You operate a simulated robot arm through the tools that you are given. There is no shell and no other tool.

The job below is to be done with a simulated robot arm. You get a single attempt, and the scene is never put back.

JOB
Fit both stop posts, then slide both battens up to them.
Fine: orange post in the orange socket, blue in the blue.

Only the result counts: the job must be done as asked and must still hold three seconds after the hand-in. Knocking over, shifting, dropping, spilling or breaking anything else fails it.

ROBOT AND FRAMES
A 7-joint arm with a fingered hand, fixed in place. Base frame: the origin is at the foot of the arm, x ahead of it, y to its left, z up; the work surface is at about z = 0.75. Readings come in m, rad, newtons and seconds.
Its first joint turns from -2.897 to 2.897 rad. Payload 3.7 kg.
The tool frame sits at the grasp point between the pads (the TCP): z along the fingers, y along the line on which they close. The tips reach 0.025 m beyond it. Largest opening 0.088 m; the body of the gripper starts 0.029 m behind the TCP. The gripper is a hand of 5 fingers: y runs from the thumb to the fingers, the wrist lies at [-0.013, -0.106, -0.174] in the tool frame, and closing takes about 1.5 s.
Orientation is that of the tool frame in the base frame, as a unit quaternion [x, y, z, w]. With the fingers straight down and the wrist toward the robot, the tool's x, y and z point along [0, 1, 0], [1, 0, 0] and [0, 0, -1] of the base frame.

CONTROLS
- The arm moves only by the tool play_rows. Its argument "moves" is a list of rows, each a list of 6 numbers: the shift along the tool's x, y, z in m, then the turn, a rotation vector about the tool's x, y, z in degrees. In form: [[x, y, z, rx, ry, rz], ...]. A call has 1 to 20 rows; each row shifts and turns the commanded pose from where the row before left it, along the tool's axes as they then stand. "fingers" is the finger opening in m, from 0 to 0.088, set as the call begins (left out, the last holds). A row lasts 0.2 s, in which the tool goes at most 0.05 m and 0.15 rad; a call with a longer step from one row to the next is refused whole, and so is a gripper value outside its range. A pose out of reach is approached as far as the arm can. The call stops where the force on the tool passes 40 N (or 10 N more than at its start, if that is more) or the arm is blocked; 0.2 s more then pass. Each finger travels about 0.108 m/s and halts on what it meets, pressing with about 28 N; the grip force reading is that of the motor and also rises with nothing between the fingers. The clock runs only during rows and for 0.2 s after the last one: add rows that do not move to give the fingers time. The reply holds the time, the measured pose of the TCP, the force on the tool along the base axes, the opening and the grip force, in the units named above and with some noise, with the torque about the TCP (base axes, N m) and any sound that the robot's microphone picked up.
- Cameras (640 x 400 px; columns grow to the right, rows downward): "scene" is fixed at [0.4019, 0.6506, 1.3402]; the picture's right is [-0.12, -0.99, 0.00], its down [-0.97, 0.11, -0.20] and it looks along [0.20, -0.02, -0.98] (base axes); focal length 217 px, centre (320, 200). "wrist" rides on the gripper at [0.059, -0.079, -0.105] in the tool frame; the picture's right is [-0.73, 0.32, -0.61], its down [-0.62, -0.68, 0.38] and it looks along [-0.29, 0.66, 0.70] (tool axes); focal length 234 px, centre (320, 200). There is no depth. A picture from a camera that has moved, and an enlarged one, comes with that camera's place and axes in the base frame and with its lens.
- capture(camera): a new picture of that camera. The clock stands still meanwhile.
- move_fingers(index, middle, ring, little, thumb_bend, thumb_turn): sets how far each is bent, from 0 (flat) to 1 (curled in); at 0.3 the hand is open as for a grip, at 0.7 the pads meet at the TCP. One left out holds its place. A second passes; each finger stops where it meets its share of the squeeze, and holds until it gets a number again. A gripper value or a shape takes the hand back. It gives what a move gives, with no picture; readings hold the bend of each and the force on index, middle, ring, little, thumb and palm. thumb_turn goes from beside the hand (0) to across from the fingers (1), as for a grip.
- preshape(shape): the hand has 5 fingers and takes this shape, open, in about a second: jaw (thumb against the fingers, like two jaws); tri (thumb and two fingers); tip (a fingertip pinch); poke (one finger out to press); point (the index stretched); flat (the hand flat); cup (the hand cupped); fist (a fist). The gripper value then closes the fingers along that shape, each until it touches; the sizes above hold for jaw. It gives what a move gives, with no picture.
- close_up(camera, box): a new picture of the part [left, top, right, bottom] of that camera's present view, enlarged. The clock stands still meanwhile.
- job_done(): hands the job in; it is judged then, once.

▸ **What to work on**:
Please output the entire listing exactly as it stands.

▸ **Answer for the task**:
You operate a simulated robot arm through the tools that you are given. There is no shell and no other tool.

The job below is to be done with a simulated robot arm. You get a single attempt, and the scene is never put back.

JOB
Fit both stop posts, then slide both battens up to them.
Fine: orange post in the orange socket, blue in the blue.

Only the result counts: the job must be done as asked and must still hold three seconds after the hand-in. Knocking over, shifting, dropping, spilling or breaking anything else fails it.

ROBOT AND FRAMES
A 7-joint arm with a fingered hand, fixed in place. Base frame: the origin is at the foot of the arm, x ahead of it, y to its left, z up; the work surface is at about z = 0.75. Readings come in m, rad, newtons and seconds.
Its first joint turns from -2.897 to 2.897 rad. Payload 3.7 kg.
The tool frame sits at the grasp point between the pads (the TCP): z along the fingers, y along the line on which they close. The tips reach 0.025 m beyond it. Largest opening 0.088 m; the body of the gripper starts 0.029 m behind the TCP. The gripper is a hand of 5 fingers: y runs from the thumb to the fingers, the wrist lies at [-0.013, -0.106, -0.174] in the tool frame, and closing takes about 1.5 s.
Orientation is that of the tool frame in the base frame, as a unit quaternion [x, y, z, w]. With the fingers straight down and the wrist toward the robot, the tool's x, y and z point along [0, 1, 0], [1, 0, 0] and [0, 0, -1] of the base frame.

CONTROLS
- The arm moves only by the tool play_rows. Its argument "moves" is a list of rows, each a list of 6 numbers: the shift along the tool's x, y, z in m, then the turn, a rotation vector about the tool's x, y, z in degrees. In form: [[x, y, z, rx, ry, rz], ...]. A call has 1 to 20 rows; each row shifts and turns the commanded pose from where the row before left it, along the tool's axes as they then stand. "fingers" is the finger opening in m, from 0 to 0.088, set as the call begins (left out, the last holds). A row lasts 0.2 s, in which the tool goes at most 0.05 m and 0.15 rad; a call with a longer step from one row to the next is refused whole, and so is a gripper value outside its range. A pose out of reach is approached as far as the arm can. The call stops where the force on the tool passes 40 N (or 10 N more than at its start, if that is more) or the arm is blocked; 0.2 s more then pass. Each finger travels about 0.108 m/s and halts on what it meets, pressing with about 28 N; the grip force reading is that of the motor and also rises with nothing between the fingers. The clock runs only during rows and for 0.2 s after the last one: add rows that do not move to give the fingers time. The reply holds the time, the measured pose of the TCP, the force on the tool along the base axes, the opening and the grip force, in the units named above and with some noise, with the torque about the TCP (base axes, N m) and any sound that the robot's microphone picked up.
- Cameras (640 x 400 px; columns grow to the right, rows downward): "scene" is fixed at [0.4019, 0.6506, 1.3402]; the picture's right is [-0.12, -0.99, 0.00], its down [-0.97, 0.11, -0.20] and it looks along [0.20, -0.02, -0.98] (base axes); focal length 217 px, centre (320, 200). "wrist" rides on the gripper at [0.059, -0.079, -0.105] in the tool frame; the picture's right is [-0.73, 0.32, -0.61], its down [-0.62, -0.68, 0.38] and it looks along [-0.29, 0.66, 0.70] (tool axes); focal length 234 px, centre (320, 200). There is no depth. A picture from a camera that has moved, and an enlarged one, comes with that camera's place and axes in the base frame and with its lens.
- capture(camera): a new picture of that camera. The clock stands still meanwhile.
- move_fingers(index, middle, ring, little, thumb_bend, thumb_turn): sets how far each is bent, from 0 (flat) to 1 (curled in); at 0.3 the hand is open as for a grip, at 0.7 the pads meet at the TCP. One left out holds its place. A second passes; each finger stops where it meets its share of the squeeze, and holds until it gets a number again. A gripper value or a shape takes the hand back. It gives what a move gives, with no picture; readings hold the bend of each and the force on index, middle, ring, little, thumb and palm. thumb_turn goes from beside the hand (0) to across from the fingers (1), as for a grip.
- preshape(shape): the hand has 5 fingers and takes this shape, open, in about a second: jaw (thumb against the fingers, like two jaws); tri (thumb and two fingers); tip (a fingertip pinch); poke (one finger out to press); point (the index stretched); flat (the hand flat); cup (the hand cupped); fist (a fist). The gripper value then closes the fingers along that shape, each until it touches; the sizes above hold for jaw. It gives what a move gives, with no picture.
- close_up(camera, box): a new picture of the part [left, top, right, bottom] of that camera's present view, enlarged. The clock stands still meanwhile.
- job_done(): hands the job in; it is judged then, once.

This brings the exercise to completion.